**Given exercise**
Below is some material; set it all down exactly, apart from the pictures.

**Recorded information**
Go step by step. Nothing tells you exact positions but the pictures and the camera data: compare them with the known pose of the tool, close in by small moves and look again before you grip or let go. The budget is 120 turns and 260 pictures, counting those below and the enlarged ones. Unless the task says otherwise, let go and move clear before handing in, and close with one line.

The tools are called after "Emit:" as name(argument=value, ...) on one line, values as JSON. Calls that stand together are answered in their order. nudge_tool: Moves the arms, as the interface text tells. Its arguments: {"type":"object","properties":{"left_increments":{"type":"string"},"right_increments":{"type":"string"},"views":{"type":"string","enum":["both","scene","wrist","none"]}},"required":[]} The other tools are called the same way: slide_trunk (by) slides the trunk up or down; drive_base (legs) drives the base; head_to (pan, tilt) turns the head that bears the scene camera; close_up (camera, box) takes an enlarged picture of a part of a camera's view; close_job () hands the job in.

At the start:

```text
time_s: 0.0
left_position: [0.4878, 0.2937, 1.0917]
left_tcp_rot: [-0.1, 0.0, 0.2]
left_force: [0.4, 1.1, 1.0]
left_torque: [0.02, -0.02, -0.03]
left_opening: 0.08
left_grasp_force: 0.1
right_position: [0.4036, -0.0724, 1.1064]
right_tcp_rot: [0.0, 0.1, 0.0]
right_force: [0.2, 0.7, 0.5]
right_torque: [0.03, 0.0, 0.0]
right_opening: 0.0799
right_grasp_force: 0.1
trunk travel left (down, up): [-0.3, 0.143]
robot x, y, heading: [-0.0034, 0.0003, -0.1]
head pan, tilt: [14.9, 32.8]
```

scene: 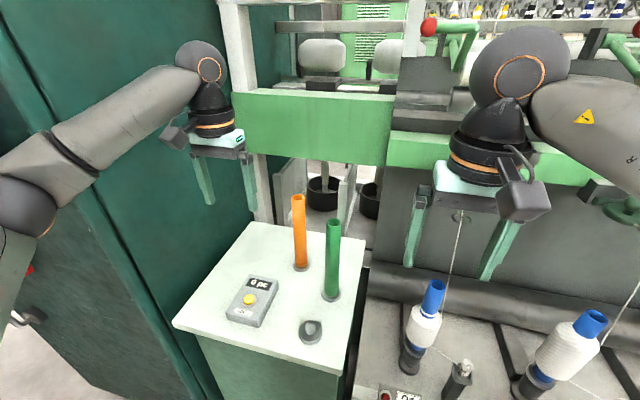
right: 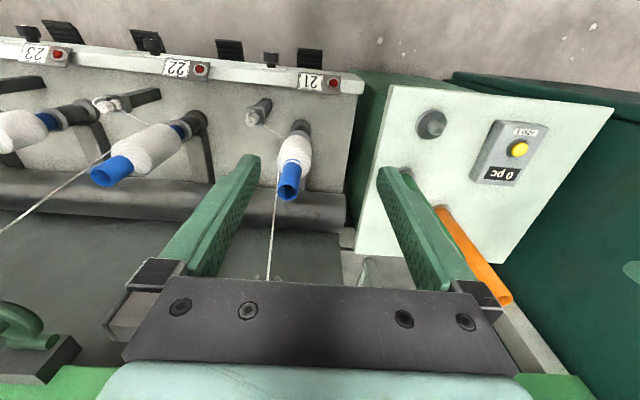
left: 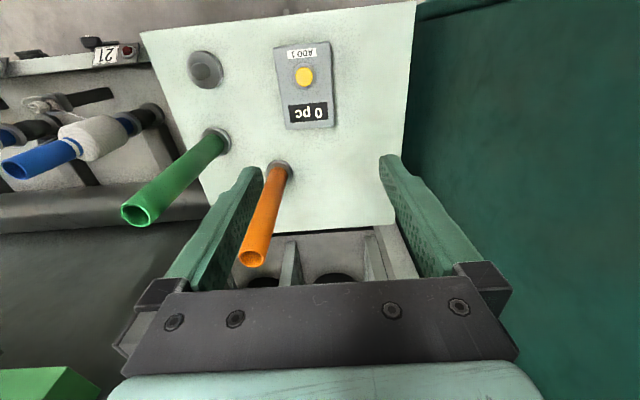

**Right answer**
Go step by step. Nothing tells you exact positions but the pictures and the camera data: compare them with the known pose of the tool, close in by small moves and look again before you grip or let go. The budget is 120 turns and 260 pictures, counting those below and the enlarged ones. Unless the task says otherwise, let go and move clear before handing in, and close with one line.

The tools are called after "Emit:" as name(argument=value, ...) on one line, values as JSON. Calls that stand together are answered in their order. nudge_tool: Moves the arms, as the interface text tells. Its arguments: {"type":"object","properties":{"left_increments":{"type":"string"},"right_increments":{"type":"string"},"views":{"type":"string","enum":["both","scene","wrist","none"]}},"required":[]} The other tools are called the same way: slide_trunk (by) slides the trunk up or down; drive_base (legs) drives the base; head_to (pan, tilt) turns the head that bears the scene camera; close_up (camera, box) takes an enlarged picture of a part of a camera's view; close_job () hands the job in.

At the start:

```text
time_s: 0.0
left_position: [0.4878, 0.2937, 1.0917]
left_tcp_rot: [-0.1, 0.0, 0.2]
left_force: [0.4, 1.1, 1.0]
left_torque: [0.02, -0.02, -0.03]
left_opening: 0.08
left_grasp_force: 0.1
right_position: [0.4036, -0.0724, 1.1064]
right_tcp_rot: [0.0, 0.1, 0.0]
right_force: [0.2, 0.7, 0.5]
right_torque: [0.03, 0.0, 0.0]
right_opening: 0.0799
right_grasp_force: 0.1
trunk travel left (down, up): [-0.3, 0.143]
robot x, y, heading: [-0.0034, 0.0003, -0.1]
head pan, tilt: [14.9, 32.8]
```

scene: 
right: 
left: 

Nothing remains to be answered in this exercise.